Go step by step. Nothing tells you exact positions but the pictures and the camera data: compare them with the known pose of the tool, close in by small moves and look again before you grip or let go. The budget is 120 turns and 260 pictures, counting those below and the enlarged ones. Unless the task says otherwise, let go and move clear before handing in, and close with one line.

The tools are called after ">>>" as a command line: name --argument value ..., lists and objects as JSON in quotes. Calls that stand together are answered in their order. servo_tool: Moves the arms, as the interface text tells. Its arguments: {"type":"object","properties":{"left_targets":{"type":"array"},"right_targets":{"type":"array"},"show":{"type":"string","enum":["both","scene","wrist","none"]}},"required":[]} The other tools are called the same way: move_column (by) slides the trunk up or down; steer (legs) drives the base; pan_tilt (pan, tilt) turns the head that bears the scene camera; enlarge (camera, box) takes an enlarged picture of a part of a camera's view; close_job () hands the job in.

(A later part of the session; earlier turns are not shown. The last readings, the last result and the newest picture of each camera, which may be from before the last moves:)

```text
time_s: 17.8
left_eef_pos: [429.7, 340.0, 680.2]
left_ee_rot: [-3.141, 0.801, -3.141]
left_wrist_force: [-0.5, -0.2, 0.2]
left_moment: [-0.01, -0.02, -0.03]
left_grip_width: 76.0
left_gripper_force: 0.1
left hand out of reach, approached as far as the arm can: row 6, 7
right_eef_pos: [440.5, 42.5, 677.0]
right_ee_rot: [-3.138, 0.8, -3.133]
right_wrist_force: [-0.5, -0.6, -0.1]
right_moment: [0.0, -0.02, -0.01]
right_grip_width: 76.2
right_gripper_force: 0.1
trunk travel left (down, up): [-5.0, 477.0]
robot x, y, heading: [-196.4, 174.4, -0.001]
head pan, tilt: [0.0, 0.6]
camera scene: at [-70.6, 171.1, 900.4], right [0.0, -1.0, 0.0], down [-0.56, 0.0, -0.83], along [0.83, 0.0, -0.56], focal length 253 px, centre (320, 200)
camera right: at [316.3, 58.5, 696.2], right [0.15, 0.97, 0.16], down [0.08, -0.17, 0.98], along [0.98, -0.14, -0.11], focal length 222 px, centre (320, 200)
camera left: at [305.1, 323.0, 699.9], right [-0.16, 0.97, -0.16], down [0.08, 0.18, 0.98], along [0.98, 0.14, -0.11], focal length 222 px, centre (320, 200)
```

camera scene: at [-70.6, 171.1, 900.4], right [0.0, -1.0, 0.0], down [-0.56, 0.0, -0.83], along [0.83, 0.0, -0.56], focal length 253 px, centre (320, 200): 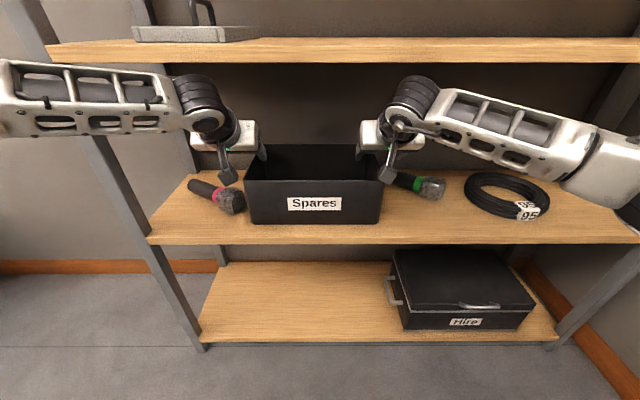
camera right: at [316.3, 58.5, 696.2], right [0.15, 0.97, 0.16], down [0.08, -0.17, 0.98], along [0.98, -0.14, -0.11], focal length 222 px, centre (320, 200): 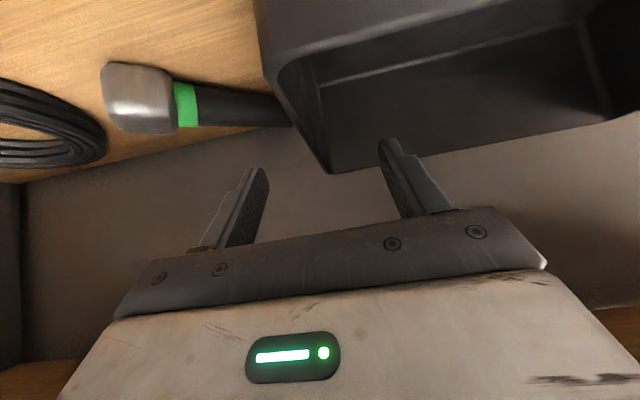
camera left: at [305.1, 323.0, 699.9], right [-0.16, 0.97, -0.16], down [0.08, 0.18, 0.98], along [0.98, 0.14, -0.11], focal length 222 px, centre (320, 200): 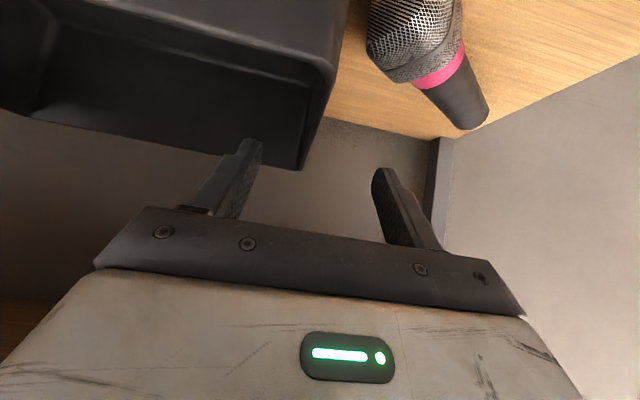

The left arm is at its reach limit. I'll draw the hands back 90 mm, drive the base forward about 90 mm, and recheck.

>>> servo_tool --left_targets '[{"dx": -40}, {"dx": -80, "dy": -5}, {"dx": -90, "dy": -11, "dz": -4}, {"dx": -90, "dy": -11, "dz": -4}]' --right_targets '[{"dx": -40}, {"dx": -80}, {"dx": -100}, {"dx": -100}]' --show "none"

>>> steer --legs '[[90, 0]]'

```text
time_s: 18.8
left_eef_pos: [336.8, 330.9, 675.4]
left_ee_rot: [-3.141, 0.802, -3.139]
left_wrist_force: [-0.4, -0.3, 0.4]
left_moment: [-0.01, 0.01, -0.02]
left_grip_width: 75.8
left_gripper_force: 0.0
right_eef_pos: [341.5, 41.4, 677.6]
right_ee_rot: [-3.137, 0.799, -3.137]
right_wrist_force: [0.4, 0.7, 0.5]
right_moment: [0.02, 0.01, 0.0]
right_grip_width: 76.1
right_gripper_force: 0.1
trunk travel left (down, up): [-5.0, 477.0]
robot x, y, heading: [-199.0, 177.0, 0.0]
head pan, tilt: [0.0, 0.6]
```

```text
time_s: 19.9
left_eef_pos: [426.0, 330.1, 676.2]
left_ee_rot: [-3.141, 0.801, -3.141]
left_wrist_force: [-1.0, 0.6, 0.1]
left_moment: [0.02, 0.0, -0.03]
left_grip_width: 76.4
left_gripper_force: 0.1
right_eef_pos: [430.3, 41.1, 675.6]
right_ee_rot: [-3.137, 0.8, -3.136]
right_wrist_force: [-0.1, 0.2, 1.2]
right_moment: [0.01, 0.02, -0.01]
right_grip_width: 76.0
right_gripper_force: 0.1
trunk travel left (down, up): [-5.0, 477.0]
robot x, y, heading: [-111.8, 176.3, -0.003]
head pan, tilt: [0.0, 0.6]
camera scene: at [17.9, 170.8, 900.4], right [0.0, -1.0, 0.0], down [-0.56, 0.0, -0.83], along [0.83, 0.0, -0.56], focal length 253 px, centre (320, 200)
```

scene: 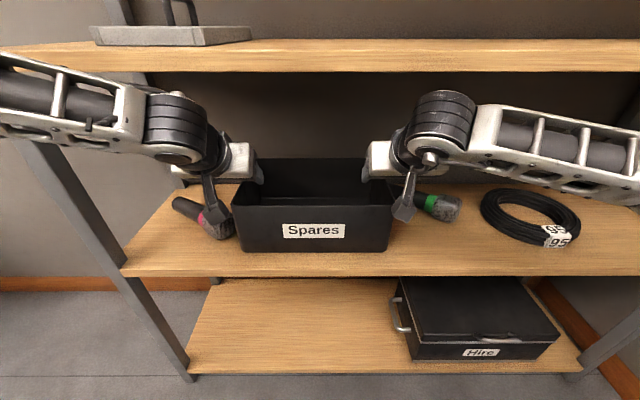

——

**Work to be completed:**
Tally every line of the listing that holds the string "part", then give the number by itself.

**Task output:**
2